Document:

EFBE Prüftechnik GmbH | Engineering for Bikes

EFBE. The benchmark for safety and quality for bicycles and e-bikes.

EFBE has been a leading test laboratory for mechanical tests on bicycles and components since 1995. Our expertise is reflected in both international safety standards and our own stringent EFBE standards. All frames and components certified to our standards guarantee the maximum possible safety for you as manufacturer – and for your customers, the cyclists.

Our service portfolio guarantees certified safety for you and your customers:

Test service. Ensuring quality right from the start.

Safety tests according to international safety standards
Quality tests according to EFBE standards
Certification with recognised testing seals

Test stands. Testing technology for your development and quality assurance.

EFBE test stands can be used to perform testing in accordance with ISO, EN or EFBE standards. EFBE test systems are used all over the world by leading bicycle manufacturers.

Test results. Bike buying advice for end users.

Are you thinking of buying a new bike? Then look here to see whether your intended purchase also guarantees certified safety according to the highest standards. Click here for our test results …

EFBE. Actually just a testing institute. But in practice we’re a safety institution too.

In theory we are just a testing institute that performs mechanical tests on bicycles and their components. But in reality we are a little more than that. We see ourselves a kind of “proactive guardian angel” for cyclists. We make sure that cyclists can rely on their bikes with no risk to life or limb.

At the same time, we also provide manufacturers with the reassurance – and clear conscience – that, as far as humanly possible, their products pose no danger to other persons, but provide pleasure cyclists can rely on.

Besides our function as guardian angel, we still remain dedicated engineers who insist on absolutely relevant and valid parameters for every test. Of course it’s possible to test anything to destruction; but that’s not the aim of the exercise. We therefore devise realistic test criteria based on our expertise and experience – taking into account the “foreseeable use” and overload conditions above and beyond the intended use. These test criteria have proven to be so closely related to practical field use that they have been incorporated into European safety standards and are even regarded as de facto industrial standards. Of course this makes us a little proud. And it also makes cycling that little bit safer.

Data:

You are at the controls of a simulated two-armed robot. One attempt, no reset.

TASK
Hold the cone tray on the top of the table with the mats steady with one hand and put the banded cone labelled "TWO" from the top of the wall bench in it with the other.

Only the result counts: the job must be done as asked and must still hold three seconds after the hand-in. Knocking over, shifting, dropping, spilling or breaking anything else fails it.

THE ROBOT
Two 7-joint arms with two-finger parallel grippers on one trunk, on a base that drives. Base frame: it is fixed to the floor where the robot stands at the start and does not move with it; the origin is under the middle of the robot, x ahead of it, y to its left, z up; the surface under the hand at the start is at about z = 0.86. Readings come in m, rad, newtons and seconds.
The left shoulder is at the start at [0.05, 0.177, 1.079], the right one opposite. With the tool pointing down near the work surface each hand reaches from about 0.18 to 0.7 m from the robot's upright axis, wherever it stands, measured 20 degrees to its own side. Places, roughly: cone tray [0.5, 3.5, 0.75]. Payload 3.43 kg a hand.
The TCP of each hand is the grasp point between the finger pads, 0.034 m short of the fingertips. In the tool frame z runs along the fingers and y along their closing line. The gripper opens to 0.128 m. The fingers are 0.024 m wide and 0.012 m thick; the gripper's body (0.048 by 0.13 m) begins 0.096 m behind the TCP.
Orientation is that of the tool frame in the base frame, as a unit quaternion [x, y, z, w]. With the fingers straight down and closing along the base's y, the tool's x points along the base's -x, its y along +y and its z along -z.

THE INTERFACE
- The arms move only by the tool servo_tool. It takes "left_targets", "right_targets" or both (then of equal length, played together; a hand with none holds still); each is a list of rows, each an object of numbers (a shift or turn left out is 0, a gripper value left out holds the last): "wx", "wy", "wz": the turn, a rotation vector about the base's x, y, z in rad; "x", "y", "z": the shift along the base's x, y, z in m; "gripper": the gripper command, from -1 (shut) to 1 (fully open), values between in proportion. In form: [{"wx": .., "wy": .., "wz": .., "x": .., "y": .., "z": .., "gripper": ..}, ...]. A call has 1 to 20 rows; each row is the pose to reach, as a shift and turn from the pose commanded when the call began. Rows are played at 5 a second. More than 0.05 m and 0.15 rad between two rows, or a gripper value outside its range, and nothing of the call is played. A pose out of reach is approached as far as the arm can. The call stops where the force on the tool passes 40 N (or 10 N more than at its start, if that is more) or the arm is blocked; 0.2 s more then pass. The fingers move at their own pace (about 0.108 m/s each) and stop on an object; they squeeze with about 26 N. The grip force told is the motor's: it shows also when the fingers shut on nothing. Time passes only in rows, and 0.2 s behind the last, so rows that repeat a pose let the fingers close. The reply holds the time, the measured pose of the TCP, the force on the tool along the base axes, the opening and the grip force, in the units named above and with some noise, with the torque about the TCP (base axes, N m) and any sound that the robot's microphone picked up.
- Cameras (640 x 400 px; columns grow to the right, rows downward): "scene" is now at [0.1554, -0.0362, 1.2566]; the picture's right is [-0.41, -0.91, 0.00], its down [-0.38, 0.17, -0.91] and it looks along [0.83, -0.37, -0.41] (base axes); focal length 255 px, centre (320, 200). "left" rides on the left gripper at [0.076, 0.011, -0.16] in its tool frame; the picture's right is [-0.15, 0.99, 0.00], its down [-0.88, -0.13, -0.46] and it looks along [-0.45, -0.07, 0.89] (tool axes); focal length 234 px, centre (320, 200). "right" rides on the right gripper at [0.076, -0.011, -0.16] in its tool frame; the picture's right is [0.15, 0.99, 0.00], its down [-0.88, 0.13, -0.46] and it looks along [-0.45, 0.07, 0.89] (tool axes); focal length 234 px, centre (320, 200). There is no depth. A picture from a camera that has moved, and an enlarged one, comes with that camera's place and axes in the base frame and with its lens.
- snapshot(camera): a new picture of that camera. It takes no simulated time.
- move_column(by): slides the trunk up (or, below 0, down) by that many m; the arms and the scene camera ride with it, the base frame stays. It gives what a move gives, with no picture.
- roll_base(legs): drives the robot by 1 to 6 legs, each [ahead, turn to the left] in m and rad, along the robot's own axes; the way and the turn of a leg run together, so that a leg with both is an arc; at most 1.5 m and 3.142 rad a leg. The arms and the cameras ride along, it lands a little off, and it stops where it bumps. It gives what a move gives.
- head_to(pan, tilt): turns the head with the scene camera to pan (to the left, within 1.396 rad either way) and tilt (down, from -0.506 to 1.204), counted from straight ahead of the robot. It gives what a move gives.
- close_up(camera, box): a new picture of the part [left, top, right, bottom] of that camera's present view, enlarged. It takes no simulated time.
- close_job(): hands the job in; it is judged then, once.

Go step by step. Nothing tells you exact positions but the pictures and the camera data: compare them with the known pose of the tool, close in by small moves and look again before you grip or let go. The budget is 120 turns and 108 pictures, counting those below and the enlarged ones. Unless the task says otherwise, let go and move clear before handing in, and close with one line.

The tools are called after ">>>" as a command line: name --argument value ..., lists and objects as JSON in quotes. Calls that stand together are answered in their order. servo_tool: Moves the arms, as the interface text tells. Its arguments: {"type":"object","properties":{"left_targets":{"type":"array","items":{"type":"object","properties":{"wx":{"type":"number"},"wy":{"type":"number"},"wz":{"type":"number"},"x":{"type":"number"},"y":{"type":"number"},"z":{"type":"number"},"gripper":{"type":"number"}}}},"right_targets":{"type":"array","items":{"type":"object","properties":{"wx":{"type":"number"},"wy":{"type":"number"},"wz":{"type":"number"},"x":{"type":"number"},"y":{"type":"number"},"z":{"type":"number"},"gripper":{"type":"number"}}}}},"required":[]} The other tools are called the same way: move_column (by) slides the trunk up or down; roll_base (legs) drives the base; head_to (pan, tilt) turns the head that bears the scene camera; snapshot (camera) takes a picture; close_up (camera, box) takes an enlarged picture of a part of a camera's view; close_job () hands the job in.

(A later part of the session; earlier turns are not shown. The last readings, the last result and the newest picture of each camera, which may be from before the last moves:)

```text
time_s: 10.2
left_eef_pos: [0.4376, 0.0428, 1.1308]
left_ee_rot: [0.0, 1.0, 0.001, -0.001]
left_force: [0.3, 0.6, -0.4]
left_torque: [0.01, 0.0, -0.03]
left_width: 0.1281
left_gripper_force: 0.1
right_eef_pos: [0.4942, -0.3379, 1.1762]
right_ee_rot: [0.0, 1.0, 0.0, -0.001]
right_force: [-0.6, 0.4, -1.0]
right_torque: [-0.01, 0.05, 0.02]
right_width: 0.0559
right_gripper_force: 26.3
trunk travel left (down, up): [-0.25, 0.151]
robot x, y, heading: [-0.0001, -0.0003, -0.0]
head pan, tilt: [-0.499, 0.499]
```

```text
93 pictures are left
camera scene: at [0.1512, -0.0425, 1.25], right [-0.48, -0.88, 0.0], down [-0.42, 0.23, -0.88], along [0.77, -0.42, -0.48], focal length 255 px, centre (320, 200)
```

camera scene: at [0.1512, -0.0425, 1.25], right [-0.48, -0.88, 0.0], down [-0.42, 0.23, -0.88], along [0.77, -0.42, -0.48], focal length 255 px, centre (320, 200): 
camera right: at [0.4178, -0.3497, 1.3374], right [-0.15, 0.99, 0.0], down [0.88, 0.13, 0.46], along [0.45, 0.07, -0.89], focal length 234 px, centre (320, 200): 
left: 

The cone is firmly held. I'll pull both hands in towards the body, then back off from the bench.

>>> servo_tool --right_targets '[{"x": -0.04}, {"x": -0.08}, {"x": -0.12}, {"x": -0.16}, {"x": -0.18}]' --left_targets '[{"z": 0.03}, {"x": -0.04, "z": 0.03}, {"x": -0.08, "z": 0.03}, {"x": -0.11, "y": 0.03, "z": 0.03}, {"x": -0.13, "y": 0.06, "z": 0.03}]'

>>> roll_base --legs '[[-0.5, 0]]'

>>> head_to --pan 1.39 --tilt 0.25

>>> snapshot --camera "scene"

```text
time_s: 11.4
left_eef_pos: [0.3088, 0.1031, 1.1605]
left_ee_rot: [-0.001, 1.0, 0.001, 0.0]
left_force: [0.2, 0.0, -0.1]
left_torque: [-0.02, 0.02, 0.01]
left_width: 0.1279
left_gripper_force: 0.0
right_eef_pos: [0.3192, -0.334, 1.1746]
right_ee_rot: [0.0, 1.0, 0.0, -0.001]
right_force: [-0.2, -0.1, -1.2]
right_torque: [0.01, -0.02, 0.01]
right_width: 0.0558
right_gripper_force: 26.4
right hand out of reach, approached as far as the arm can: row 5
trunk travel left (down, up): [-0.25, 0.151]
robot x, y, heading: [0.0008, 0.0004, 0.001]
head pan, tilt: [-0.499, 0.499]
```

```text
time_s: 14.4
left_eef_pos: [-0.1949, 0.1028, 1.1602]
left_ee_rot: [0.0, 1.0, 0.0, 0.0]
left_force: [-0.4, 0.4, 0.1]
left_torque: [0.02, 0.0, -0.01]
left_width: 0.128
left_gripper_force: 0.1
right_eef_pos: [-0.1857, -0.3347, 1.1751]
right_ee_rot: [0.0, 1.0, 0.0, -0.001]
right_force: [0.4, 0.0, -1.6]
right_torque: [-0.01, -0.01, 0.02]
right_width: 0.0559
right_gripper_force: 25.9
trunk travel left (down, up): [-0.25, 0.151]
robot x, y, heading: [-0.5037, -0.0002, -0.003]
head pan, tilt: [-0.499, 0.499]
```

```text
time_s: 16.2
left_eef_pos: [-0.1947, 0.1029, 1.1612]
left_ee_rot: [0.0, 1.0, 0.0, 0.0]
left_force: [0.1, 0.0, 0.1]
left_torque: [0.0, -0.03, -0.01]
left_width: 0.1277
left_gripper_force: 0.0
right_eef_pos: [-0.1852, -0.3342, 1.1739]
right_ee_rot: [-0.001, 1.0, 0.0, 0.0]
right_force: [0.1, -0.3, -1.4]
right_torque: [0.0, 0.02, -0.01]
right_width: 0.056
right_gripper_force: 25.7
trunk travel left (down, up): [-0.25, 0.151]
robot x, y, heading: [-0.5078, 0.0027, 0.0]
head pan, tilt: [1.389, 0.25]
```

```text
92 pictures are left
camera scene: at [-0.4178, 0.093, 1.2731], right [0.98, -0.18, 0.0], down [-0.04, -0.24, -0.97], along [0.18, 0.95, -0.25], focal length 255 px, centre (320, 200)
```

Problems and tasks:
[a] Starting at the line that holds "- close_job(): hands", copy each line exactly and stop after the line that holds "Go step by step.".
[b] Give the continuation of the document.

Final results:
[a]
- close_job(): hands the job in; it is judged then, once.

Go step by step. Nothing tells you exact positions but the pictures and the camera data: compare them with the known pose of the tool, close in by small moves and look again before you grip or let go. The budget is 120 turns and 108 pictures, counting those below and the enlarged ones. Unless the task says otherwise, let go and move clear before handing in, and close with one line.

[b]
1. Fatigue test. The time machine for materials.

Fatigue damage is a particularly insidious problem because, under certain circumstances, fatigue fractures may only appear after years of use and can lead to sudden failure and potentially serious accidents. The EFBE fatigue test acts as a kind of time lapse and simulates years of usage within a short period of time. These tests investigate whether a component can withstand frequent intensive use over a long period of time. They therefore deliver important findings about material quality and dimensioning.

2. Maximum load test. Reality in the test laboratory.

The EFBE test at maximum load ensures you are always on the safe side, even at maximum permissible load. For carbon materials in particular, but also high-tensile alloys, it is frequently the singular peak loads that are the decisive factor governing component failure – and serious consequential damage. We test the component under defined static load conditions and determine the permanent deformation. This is a key condition for certifying the safety of your product under normal usage conditions.

3. Overload test. The no-compromise endurance test.

What people do with their bikes nowadays often has nothing to do with how it was before. Think of the downhill, gravity and dirt – then add E-MTB and other often fast-paced forms of mobility on two wheels. We investigate how much stress your parts can really cope with – and test whether a component can withstand short-term overload at critical limits without failing totally. Ultimately, everything will fail – but it is more important that your product fails benignly, even under “conditions of foreseeable (mis)use”. The decisive factor here is whether a crack, which can never be completely ruled out, becomes a warranty issue – or a case for your lawyer.

4. EFBE TRI TEST. The ultimate test.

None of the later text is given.